Developing Your Child’s Confidence


With support and effective teaching and parenting techniques, a child’s spirit, confidence and self-esteem can be nurtured and developed. This is a huge topic and one that cannot be covered in one blog, but this is a fantastic place to start! The first and most important way to do this is to always begin from a place of love and respect. This means making all your choices – especially as a parent – based on love. Another basic way to do this is when you are introducing new tasks/experiences to the child or class. Give children the skills they need to learn the new task/experience that they are endeavouring at and then scaffold their development until they have mastered it.  Sounds too simple? Well it can be, just keep working at it. My aim is to develop confidence in all children so that they have the inner belief  that they can achieve all that their heart desires.  It’s all about having the tools to reach your fullest potential!

Make all decisions based on respect and love for the child!

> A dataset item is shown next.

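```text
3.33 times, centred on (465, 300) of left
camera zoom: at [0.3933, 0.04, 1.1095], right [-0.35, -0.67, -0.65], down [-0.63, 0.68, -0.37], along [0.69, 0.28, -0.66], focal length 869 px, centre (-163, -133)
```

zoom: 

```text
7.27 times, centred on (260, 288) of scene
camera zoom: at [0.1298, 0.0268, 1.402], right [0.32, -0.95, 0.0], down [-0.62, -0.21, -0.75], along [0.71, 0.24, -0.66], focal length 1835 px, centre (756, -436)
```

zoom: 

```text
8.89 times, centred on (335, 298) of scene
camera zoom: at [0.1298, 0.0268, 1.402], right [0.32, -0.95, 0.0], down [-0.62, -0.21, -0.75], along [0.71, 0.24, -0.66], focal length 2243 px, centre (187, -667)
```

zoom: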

This is the absolute most important point I will ever make about guiding children and nurturing their spirit. When making any decision at all relating to a child, think to yourself – am I making the decision based on love, respect and the child’s needs or out of my own needs and the quest for control?   If you make all your decisions with this in mind you can never truly go wrong. Loving and respecting the child means listening carefully to what it is that they want and never using your power as a bigger and older person to control the child in any way. I will make this point clear – never ever aggressively scream at, bully or belittle a child! They have just as much right to be respected (in my opinion – even more so!) than any adult. Would you disrespect an adult in this way? If your answer is yes, then you have a lot to learn and probably need far more help than I can offer. If it is no, then why would you do it to a child? Make this the day that you stop! Calm loving behaviour is far more effective than being aggressive.  All aggression does is result in tension, anxiety and anger and has no place whatsoever in guiding and nurturing a child! It is also one of the quickest and most effective ways to break your child’s confidence and self-esteem – Don’t do it!

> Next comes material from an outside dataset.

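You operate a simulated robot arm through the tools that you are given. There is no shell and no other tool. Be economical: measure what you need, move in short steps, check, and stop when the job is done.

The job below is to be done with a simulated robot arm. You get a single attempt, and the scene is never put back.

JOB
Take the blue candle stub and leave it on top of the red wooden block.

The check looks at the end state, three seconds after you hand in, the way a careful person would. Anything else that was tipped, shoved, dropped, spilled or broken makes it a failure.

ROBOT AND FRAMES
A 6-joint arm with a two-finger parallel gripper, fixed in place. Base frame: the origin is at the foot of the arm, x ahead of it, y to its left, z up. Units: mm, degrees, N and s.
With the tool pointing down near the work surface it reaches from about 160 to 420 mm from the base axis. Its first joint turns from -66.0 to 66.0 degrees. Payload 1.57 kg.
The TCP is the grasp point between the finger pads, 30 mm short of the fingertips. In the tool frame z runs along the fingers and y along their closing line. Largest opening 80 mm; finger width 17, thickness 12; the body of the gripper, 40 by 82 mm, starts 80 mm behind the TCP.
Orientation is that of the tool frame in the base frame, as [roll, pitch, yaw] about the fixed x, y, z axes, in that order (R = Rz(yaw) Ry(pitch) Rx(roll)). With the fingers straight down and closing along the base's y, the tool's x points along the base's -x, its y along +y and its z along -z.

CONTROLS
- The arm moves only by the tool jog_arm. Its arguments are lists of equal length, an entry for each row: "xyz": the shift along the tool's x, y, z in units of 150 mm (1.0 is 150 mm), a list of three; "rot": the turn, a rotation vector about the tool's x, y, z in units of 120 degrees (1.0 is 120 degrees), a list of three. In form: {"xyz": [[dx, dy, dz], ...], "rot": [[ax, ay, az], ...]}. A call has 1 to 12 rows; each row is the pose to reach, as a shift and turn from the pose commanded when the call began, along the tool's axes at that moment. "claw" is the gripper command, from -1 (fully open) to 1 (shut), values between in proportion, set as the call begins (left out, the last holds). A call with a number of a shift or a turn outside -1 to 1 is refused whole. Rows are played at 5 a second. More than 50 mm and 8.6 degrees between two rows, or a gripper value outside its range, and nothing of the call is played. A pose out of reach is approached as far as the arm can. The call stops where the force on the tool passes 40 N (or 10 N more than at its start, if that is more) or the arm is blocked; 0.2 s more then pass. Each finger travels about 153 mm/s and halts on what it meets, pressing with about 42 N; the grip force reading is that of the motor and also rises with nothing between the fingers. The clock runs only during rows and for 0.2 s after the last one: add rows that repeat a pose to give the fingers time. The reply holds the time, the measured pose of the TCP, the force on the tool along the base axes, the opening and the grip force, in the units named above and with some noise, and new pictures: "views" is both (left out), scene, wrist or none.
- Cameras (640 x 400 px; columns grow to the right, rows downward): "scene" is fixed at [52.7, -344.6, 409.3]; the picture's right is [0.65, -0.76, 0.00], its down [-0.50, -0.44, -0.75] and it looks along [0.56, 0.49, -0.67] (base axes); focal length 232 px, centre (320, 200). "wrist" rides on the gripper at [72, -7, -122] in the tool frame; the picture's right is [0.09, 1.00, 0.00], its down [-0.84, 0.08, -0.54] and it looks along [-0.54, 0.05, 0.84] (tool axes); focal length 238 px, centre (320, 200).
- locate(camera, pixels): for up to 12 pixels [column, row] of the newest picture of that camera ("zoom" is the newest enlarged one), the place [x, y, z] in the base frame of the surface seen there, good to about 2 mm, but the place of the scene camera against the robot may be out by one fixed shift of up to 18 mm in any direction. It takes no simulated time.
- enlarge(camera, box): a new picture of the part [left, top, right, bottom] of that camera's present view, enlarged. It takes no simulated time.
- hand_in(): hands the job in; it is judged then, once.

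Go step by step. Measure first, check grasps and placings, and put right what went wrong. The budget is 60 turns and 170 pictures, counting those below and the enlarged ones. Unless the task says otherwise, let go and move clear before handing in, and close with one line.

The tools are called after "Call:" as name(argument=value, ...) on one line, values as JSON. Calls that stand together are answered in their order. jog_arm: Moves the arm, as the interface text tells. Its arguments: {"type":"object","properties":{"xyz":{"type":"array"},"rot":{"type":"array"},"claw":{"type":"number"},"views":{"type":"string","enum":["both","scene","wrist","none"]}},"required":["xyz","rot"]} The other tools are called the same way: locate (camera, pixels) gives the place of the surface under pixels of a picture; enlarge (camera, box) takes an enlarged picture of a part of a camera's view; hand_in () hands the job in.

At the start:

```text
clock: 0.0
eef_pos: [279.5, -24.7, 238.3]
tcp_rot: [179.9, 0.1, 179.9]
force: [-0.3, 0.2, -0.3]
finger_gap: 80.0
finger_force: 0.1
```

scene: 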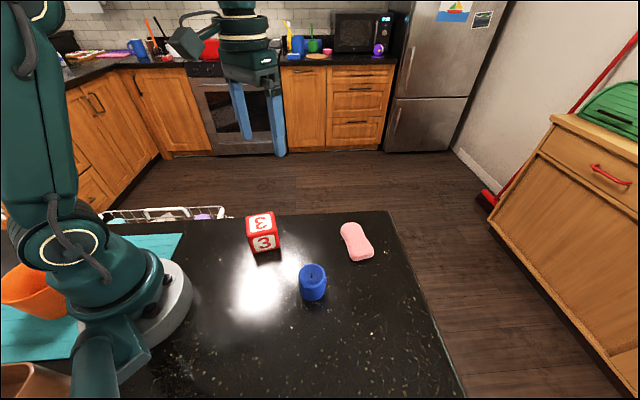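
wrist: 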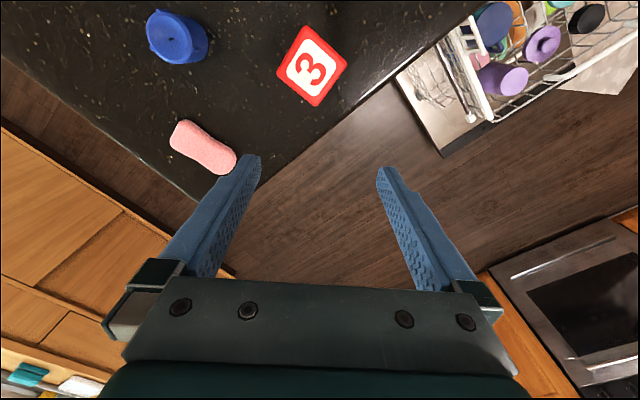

Failure is not a bad thing, it’s another opportunity to learn!

It is so important for children not to see failure as a bad thing but as another opportunity to learn. Many psychologists agree that the risk of failure may hold children back from learning new skills.   By not attempting new tasks a child’s developmental growth can be stunted. Never let children’s failure reflect on their self-image or self-worth.  Failure is a means to an end – learning and eventually succeeding.  (stay tuned for my upcoming blog – Famous Failures)

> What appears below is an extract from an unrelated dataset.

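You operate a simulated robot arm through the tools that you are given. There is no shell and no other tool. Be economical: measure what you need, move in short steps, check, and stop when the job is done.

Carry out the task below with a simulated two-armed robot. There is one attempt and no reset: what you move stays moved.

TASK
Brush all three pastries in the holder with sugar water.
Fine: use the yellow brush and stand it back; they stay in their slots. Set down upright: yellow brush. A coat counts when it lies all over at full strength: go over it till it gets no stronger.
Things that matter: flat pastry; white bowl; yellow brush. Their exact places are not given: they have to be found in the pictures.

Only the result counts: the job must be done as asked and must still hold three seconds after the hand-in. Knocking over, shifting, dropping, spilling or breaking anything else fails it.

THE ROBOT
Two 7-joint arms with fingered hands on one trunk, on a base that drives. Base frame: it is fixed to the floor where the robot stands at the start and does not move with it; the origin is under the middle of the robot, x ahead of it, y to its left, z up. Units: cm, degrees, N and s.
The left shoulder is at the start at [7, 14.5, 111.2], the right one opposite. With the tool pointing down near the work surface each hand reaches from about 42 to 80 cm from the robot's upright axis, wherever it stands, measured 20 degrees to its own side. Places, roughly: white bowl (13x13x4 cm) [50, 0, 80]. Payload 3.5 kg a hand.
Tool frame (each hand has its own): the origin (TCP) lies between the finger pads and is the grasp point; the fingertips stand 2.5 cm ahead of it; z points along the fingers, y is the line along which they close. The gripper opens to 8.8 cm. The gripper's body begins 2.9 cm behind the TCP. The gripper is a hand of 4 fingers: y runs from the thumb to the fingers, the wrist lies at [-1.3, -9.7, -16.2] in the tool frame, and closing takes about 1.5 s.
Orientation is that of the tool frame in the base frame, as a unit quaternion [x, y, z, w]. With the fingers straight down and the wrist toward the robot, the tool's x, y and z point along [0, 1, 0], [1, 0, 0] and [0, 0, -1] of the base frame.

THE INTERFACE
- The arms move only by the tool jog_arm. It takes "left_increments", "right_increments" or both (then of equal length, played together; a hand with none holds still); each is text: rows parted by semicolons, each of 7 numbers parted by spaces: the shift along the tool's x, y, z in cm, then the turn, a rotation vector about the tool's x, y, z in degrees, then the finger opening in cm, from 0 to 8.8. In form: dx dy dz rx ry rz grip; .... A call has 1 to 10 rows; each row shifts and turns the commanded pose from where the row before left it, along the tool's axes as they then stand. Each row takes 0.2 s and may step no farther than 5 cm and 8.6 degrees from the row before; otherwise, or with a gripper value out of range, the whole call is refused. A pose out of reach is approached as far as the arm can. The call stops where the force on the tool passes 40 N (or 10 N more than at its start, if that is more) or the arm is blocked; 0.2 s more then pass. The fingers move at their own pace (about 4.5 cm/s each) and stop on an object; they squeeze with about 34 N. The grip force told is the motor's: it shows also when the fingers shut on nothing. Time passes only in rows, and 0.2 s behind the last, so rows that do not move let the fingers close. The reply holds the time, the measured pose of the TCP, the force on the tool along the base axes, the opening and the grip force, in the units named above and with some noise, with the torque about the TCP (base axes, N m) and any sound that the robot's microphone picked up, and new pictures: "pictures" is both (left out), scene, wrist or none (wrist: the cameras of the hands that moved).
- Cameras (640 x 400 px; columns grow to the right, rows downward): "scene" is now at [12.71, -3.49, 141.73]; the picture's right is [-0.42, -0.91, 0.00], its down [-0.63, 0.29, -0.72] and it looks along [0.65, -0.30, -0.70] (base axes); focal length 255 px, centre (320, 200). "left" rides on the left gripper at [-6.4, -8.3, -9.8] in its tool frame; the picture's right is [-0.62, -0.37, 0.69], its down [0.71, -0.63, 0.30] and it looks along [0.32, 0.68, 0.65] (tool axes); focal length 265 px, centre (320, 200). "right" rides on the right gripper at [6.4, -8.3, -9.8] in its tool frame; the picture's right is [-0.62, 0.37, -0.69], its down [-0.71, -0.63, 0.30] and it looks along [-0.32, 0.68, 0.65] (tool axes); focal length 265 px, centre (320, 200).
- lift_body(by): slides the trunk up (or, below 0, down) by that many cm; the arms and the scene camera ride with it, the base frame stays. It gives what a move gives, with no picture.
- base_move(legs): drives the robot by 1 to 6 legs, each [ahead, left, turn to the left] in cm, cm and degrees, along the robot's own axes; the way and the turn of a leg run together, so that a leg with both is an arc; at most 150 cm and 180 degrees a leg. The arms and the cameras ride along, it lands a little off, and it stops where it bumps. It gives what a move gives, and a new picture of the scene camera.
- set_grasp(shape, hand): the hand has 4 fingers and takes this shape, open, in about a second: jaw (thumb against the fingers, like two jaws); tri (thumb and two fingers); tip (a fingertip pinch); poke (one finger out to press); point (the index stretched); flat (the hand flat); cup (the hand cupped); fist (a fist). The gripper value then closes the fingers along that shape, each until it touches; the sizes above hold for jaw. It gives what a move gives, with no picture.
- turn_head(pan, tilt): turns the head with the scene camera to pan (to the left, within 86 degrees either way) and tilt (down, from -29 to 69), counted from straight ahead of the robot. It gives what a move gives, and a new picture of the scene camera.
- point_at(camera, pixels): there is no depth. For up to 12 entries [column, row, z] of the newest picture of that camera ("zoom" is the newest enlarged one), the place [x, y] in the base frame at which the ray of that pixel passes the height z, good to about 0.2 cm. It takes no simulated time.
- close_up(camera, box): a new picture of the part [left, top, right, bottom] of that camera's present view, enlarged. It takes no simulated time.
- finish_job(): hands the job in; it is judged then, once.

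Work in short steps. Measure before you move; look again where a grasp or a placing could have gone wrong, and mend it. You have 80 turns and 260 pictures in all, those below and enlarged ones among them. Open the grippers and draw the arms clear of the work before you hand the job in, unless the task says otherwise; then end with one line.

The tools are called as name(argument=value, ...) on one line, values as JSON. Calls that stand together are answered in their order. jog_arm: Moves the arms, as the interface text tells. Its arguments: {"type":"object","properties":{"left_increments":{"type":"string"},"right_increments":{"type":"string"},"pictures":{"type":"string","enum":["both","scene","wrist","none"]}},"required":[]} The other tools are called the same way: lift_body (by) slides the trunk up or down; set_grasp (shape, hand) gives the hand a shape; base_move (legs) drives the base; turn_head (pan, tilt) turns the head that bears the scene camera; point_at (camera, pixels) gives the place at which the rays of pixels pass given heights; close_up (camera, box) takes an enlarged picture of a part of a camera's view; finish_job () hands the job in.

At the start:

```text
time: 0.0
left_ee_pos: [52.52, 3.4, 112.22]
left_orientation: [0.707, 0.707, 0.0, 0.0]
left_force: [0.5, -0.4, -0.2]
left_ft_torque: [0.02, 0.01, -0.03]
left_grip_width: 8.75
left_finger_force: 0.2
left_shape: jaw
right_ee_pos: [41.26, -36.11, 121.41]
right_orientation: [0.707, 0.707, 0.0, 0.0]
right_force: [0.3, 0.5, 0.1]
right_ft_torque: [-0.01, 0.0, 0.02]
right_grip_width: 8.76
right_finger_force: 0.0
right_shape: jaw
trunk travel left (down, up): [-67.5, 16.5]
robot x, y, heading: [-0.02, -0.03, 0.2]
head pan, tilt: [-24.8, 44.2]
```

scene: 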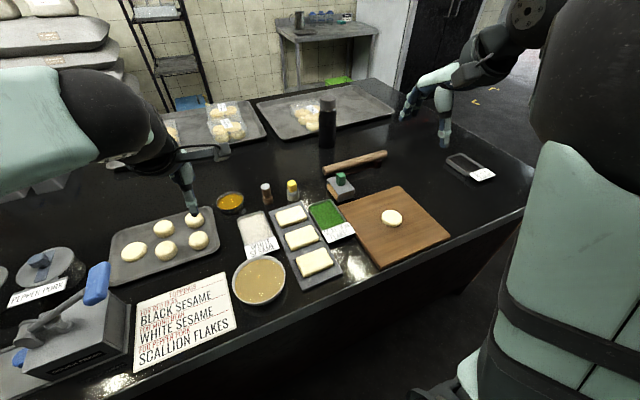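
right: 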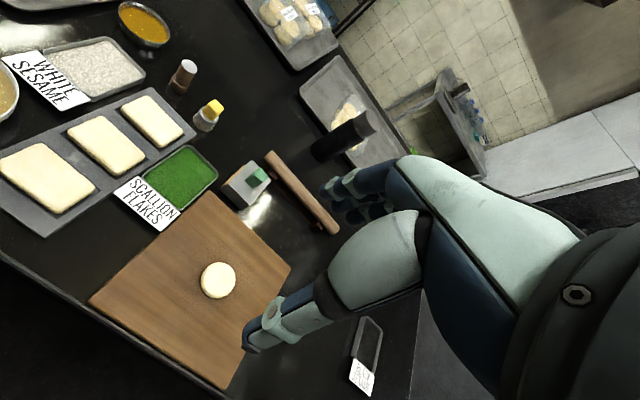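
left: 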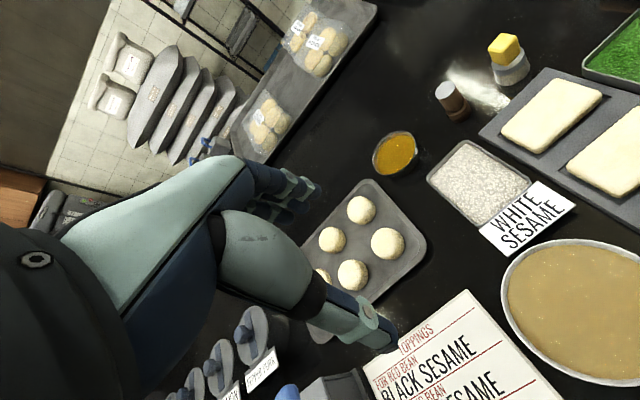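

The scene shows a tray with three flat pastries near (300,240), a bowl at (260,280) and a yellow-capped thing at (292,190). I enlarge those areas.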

Help them achieve their goals!

Find out what your child’s needs and interests are. What would they like to learn about or be able to do? – then help them achieve their goal.  Children usually achieve far more when adults provide them with clear instruction, ample time to practice, give positive prompts and feedback and allow that child to practice a skill until its achieved. If a child does make a mistake the worst thing an adult can do is tell them that they are wrong, instead show them the correct way without being condescending and  domineering.

Praise and Encourage!

Praise and encouragement is imperative in developing confidence. Encouragement helps children know that they are good enough as they are. Some experts say that praise and encouragement should be used sparingly in order for children to acquire intrinsic self worth and motivation but I totally disagree. Praise and encourage that child as much as it needs you to – better to encourage too much than not enough!

Here is a practical example:

Your three year old child says; “Can you please show me how to make a sandwich?” You get out the butter, bread, butter knife, Vegemite and place two slices of bread on a plate.  Begin by demonstrating how to place your knife into the butter and carefully spread it on the bread. You then give your child a turn. The first time you could say “Lets do this together,” and let them hold the knife and spread the butter while you hold the top of the knife and guide their hand. Then let them have a turn on their own. If you see that they are having trouble and putting big chunks of butter in one area on the bread, you don’t say “That isn’t right let me do it for you.” Instead you would say “Great job, can I just show you how to scrape the butter off this side and put a bit more on the other side?” or something similar which is still positive and gives the child the opportunity to say yes or no.  If the child would like you to repeat the task then you can show them again, if not there will be other opportunities and that child has been given the confidence to try again. Follow the same procedure with spreading the vegemite and cutting the sandwich in half. 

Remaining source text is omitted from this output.